Source —
PLANTS GROWTH AND PYRAMIDS SHAPE STIMULATED WITH MUSIC

Equally important to us and our health were advances made in Egypt in the field of agriculture. The appeal of ‘health food’ in our society is a measure of our concern over the chemical fertilizers and preservatives our technology has invented in order to increase food production and facilitate distribution. We are beginning to learn that, again, our technology may be killing us.

There are ancient myths, from Egypt, China, India and elsewhere involving the notion of plant growth being stimulated by music. Typically, some hero grow a luscious garden in short order by playing his harp, or else he ‘sings’ up crops. Until the last decade, Western science regarded these tales as native and charming and totally unrealistic.

George Ivanovitch Gurdjieff, a rather mysterious ‘mystics’ who seems to have had a lot of influence in intellectual circles in pre-World War II Europe, claimed, among many other things, to have discovered secrets of ‘pre-sand Egypt’ relating to stimulating plant growth with music ‘based on the Golden Section’. Needless to say, this claim was regarded as mumbo-jumbo nonsense.

In the mid-1960’s two researchers at Canada’s University of Ottawa, Drs. Mary Measures and Pearl Weinberger, undertook a series of experiments lasting more than four years and culminating in the discovery that sound at a frequency of 5,000 cycles a second could significantly stimulate the growth of spring Marquis and winder Rideau wheat. The results could not be explained, only presented, and Measures and Weinberger did this in the Journal of Canadian Botany. Weinberger is willing to believe that basic farm equipment of the future may include sound-generating equipment and loud-speakers.

Previously, an American, George E. Smith, discovered that corn yields could be increased if the plants were subjected to sound at 1,800 cycles per second. Sound-stimulated plants produced 186 bushels of corns per acre as compared to 171 bushels for unstimulated plants.

It seems that not only is the growth of plants stimulated by the right kinds of sounds, but music or sound which is good for plant is bad for crop pests. Peter Belton, a researcher for the Canadian Ministry of Agriculture, reported that corn plots subjected to 50,000 cycles per second were found to contain 60 percent fewer corn-borer moth larvae than ‘soundless’ plots and that the corn was three inches higher.

Prompt 1 — Please copy out the portion of the source from "Equally important to" to "be killing us." without changes.
Prompt 2 — Pick up the source at the point where it stops and go on.

Given data —
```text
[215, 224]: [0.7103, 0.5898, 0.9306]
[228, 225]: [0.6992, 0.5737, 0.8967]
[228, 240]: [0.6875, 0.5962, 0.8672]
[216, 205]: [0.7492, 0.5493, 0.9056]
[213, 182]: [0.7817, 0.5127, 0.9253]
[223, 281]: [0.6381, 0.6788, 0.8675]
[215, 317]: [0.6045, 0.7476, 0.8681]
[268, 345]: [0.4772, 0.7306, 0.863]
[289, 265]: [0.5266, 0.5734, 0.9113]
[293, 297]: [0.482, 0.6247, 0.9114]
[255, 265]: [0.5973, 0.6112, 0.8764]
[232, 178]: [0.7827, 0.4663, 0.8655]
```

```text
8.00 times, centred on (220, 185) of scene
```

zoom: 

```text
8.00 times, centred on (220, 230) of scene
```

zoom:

Exercise output 1 —
Equally important to us and our health were advances made in Egypt in the field of agriculture. The appeal of ‘health food’ in our society is a measure of our concern over the chemical fertilizers and preservatives our technology has invented in order to increase food production and facilitate distribution. We are beginning to learn that, again, our technology may be killing us.

Exercise output 2 —
Dorothy Retallack, a student at Temple Buell College in Colorado, discovered that under laboratory-controlled conditions classical music and Ravi Shankar stimulated the growth of four kinds of plants, but that acid rock withered them. L.H. Royster and B.H Huang, both of North Carolina State University, achieved similar results with tobacco plants.

The research is increasing and a flood of data indicates fairly conclusively that music can stimulate plant growth and increase crop yields in a manner comparable to the addition of chemical fertilizers and insecticides… but with no known harmful side-effects.

Egyptologists have been hard put to explain to how Ancient Egypt, with its assumed primitive agriculture, could have supported the population required for pyramid building and sundry similar tasks. Perhaps Egyptian harps, which are indeed based on the Golden Section, can explain how the pharaohs raised the necessary manpower. For the matter, recent research into plant stimulation by music and vibration may revise our estimates of primitive population levels in many cultures. In 1963, T.C Singh, head of the botany department at India’s Annamalai University in Madras discovered that ancient fertility chants and dances, like the Charakusi raga, produced rice harvests from 25 to 60 percent higher than the regional average in the states of Pondicherry and Madras. Singh used live entertainment, traditional musicians and dancers as wells as canned music.

So much for ‘harmonious’ agricultural production. What about non-technological food preservation?

It is now believed by some some that the pyramid shape has strange and unaccountable properties. One of these properties is that the shape retards decomposition of organic substances if one face of the pyramid is oriented toward the north, just as the Great Pyramid at Giza was oriented toward the north by the Ancient Egyptians. Milk can be stored for about for about a week in pyramid-shaped container before it goes bad and such containers are, in fact, used for that purpose in Czechoslovakia. Another strange property of the shape is that it seems to produce static electricity. None of this is understood yet, or satisfactorily explained, but it works.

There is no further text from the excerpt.